12. The method according to claim 11, wherein the first regional environment profile is generated on a basis of a plurality of stored further regional environment profiles generated for a plurality of further regions independent of the predetermined first region.

13. The method according to claim 11, wherein the first regional environment profile is adapted depending on regional gatherings in the predetermined first region.

14. The method according to claim 13, wherein the first regional environment profile is adapted in respect of time and/or location depending on the regional gatherings.

15. The method according to claim 13, wherein the first regional environment profile is adapted depending on a time duration of the regional gatherings.

16. The method according to claim 13, wherein individual person profiles are generated for the regional gatherings by the electronic computing device and wherein the first regional environment profile is adapted depending on the generated individual person profiles.

17. The method according to claim 11, wherein a route planning of the plurality of autonomous motor vehicles and/or a battery charge planning of the plurality of autonomous motor vehicles and/or an idle time planning of the plurality of autonomous motor vehicles are carried out as coordination by the electronic computing device.

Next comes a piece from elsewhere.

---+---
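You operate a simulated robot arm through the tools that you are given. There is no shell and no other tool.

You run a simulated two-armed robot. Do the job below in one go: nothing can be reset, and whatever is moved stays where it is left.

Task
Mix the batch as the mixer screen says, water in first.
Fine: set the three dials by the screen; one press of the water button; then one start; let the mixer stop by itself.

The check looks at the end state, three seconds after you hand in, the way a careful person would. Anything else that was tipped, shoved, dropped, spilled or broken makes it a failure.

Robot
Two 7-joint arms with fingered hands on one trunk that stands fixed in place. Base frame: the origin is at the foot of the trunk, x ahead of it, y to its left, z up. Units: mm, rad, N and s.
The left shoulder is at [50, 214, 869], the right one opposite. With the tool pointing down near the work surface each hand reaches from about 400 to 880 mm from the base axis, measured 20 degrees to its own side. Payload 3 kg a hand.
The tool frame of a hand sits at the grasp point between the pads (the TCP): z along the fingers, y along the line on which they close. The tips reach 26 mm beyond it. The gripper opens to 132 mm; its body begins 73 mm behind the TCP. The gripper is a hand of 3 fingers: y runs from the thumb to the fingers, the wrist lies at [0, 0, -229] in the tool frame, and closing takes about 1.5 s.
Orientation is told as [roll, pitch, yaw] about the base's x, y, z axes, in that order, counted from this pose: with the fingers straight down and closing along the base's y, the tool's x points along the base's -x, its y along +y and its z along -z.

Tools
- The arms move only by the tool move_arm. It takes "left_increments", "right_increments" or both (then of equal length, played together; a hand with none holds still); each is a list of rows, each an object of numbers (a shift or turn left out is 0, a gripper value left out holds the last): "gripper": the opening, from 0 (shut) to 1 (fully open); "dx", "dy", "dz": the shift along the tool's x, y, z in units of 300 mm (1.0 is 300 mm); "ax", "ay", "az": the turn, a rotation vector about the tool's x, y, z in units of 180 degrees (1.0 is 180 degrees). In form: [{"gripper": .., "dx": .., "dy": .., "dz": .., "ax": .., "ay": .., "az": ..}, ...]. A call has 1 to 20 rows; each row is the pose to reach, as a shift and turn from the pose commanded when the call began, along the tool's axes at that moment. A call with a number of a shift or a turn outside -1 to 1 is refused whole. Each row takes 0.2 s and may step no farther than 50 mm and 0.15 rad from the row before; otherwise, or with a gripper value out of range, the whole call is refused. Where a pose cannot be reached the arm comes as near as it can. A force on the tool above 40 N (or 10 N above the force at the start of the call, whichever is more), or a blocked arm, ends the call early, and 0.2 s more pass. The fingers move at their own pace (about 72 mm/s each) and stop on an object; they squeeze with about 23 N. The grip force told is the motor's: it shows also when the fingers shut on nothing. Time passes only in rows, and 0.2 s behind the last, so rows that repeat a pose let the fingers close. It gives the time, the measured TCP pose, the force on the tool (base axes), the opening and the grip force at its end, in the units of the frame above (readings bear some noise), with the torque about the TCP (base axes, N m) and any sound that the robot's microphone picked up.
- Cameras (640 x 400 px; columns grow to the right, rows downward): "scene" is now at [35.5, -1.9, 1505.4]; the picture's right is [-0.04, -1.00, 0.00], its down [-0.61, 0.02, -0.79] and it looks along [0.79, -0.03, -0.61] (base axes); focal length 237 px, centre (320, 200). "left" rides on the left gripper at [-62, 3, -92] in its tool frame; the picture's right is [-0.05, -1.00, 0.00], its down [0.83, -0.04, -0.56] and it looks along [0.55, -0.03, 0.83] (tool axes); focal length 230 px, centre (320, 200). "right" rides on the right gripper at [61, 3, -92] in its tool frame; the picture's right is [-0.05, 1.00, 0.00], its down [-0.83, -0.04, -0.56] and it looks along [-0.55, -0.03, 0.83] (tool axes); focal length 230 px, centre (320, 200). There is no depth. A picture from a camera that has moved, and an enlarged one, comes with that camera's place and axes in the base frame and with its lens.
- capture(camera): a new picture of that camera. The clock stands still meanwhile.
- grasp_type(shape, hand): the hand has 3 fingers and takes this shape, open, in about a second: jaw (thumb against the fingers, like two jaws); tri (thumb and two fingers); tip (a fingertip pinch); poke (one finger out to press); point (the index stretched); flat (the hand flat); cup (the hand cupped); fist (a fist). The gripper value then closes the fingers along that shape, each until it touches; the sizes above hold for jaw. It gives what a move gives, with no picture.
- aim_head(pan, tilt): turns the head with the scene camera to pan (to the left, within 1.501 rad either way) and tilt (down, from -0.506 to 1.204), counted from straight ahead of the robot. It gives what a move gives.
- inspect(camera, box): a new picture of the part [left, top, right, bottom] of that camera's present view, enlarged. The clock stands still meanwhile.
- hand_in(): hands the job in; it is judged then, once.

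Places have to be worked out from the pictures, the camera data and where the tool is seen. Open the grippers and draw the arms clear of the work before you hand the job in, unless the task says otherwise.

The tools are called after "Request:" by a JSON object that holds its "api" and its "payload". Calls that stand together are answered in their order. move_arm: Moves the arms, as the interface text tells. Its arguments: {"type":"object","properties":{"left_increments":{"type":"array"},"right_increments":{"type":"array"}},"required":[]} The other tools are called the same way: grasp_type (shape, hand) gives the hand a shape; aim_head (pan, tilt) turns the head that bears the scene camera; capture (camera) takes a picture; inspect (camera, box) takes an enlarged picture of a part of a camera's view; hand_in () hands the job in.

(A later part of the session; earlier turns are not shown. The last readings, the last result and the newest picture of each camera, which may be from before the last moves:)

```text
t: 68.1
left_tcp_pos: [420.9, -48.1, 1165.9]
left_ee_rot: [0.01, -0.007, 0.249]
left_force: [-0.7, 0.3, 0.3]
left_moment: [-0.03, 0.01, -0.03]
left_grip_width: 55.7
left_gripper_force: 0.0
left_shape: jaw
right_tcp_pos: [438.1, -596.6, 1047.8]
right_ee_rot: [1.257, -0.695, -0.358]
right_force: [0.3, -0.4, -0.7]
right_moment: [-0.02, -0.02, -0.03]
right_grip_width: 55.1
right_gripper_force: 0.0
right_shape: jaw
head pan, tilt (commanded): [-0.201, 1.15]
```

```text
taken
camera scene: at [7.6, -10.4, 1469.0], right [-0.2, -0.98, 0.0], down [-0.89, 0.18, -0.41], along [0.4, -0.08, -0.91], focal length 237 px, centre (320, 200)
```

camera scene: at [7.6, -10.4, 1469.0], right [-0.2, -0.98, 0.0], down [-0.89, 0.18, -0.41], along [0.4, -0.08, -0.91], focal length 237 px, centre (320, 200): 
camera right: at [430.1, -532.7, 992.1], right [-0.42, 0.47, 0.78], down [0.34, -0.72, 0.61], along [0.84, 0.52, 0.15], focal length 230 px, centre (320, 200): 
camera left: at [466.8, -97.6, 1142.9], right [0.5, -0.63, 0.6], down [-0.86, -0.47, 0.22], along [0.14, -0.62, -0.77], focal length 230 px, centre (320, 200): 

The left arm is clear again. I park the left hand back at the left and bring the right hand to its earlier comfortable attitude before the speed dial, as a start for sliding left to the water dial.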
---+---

18. The method according to claim 11, wherein, depending on the generated first regional environment profile, requested journeys of people are rejected.

19. The method according to claim 11, wherein the first regional environment profile is adapted by a neural network of the electronic computing device.

20. A vehicle fleet coordination system for coordinating an autonomous vehicle fleet that includes a plurality of autonomous motor vehicles in a predetermined first region, comprising:

an electronic computing device, wherein the vehicle fleet coordination system is configured to perform the method according to claim 11.